Wednesday, October 22, 2008

Bill Curry getting head start on Georgia State football

You’re Bill Curry, and you’re highly energetic (translated: you can’t stand doing nothing). But you’re the coach of a Georgia State football team that won’t have its first kickoff until 2010.

This waiting can’t be good.

So why is Curry sounding like a 68-year-old kid on Christmas morning? Well, he already is opening some of his gifts. Most strikingly, there was last week’s tryout that drew 55 participants. Said Curry, “It was unbelievable. I didn’t think we’d have more than 10 kids. We turned a bunch away, because they didn’t get there in time to sign their disclaimers and all. So I’m going to have another tryout.

“I found a long snapper. I found a punter, and there were two or three guys who could really run and catch. Two or three big guys. And there were a whole bunch of folks that are just really fired up about football coming to Georgia State.”

There also is an upcoming pep rally, where Curry will announce his recipe for tailgating to the crowd. Plus, he wants folks to know that he will give two scholarships to walkons. He laughed, adding, “So there are all kinds of exciting, fun things going on that I’ve never done before.”

Yeah, but you’re Bill Curry, and since you left home in College Park to star at Georgia Tech during the early 1960s, you’ve always been within a chinstrap of live football games in a mighty way. You were a splendid enough NFL center to start for two Super Bowl teams. You were an assistant coach with the Green Bay Packers. You spent 17 years as the head coach at Georgia Tech, Alabama and Kentucky. You later became an ESPN analyst for more than a decade through last season.

No, this waiting can’t be good, especially with Bulldogs and Yellow Jackets prospering all around you, and with NCAA limits on what you can do at Georgia State right now. So Curry spends his current Saturdays doing what?

“I’ve had Saturdays where I have sat and charted exactly what games I’ve wanted to watch, and I’ve studied four or five football games from start to finish,” Curry said. “I’ve also, for the first time in my adult life, driven to Charlotte, N.C., to attend a fall baseball game where my 11-year-old grandson was pitching. Then I left there to go to a football game where my 9-year-old grandson was playing center for his team. And then I left there to go to a junior high game where my son — the dad of those two boys — coaches the junior high football team in his community.
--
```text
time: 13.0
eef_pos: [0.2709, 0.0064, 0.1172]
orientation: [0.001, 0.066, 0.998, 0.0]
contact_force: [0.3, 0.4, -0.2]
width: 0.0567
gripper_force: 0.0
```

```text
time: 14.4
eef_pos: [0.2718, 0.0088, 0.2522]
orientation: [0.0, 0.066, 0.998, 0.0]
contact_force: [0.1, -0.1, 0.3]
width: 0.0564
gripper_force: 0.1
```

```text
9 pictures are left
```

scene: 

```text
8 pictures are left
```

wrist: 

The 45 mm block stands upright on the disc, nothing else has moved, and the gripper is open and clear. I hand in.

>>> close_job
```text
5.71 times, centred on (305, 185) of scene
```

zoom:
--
“To experience that, it was one of the nicest days of my life. I’ve never been able to do that before — ever.”

Curry also travels the nation as a motivational speaker, and he has a recently published book that he will sign at Georgia Tech on Saturday before the Jackets’ homecoming game against Virginia. Still, his primary focus involves trying to find ways to make “2010” not sound so distant for Georgia State football.

For instance: Curry received permission from the NCAA to spend an entire game day with another coaching staff. That will complement what he did earlier this summer, which was send his Georgia State assistant coaches to observe Clemson’s two-a-day practices. Said Curry, “I’ve got friends who have visited with the Georgia staff. I’ve talked to (Georgia Tech coach) Paul Johnson, and he has invited us over. There just hasn’t been the right occasion for us to get together yet.”

It’s coming, though.

Just like Georgia State’s first football season is coming — slowly.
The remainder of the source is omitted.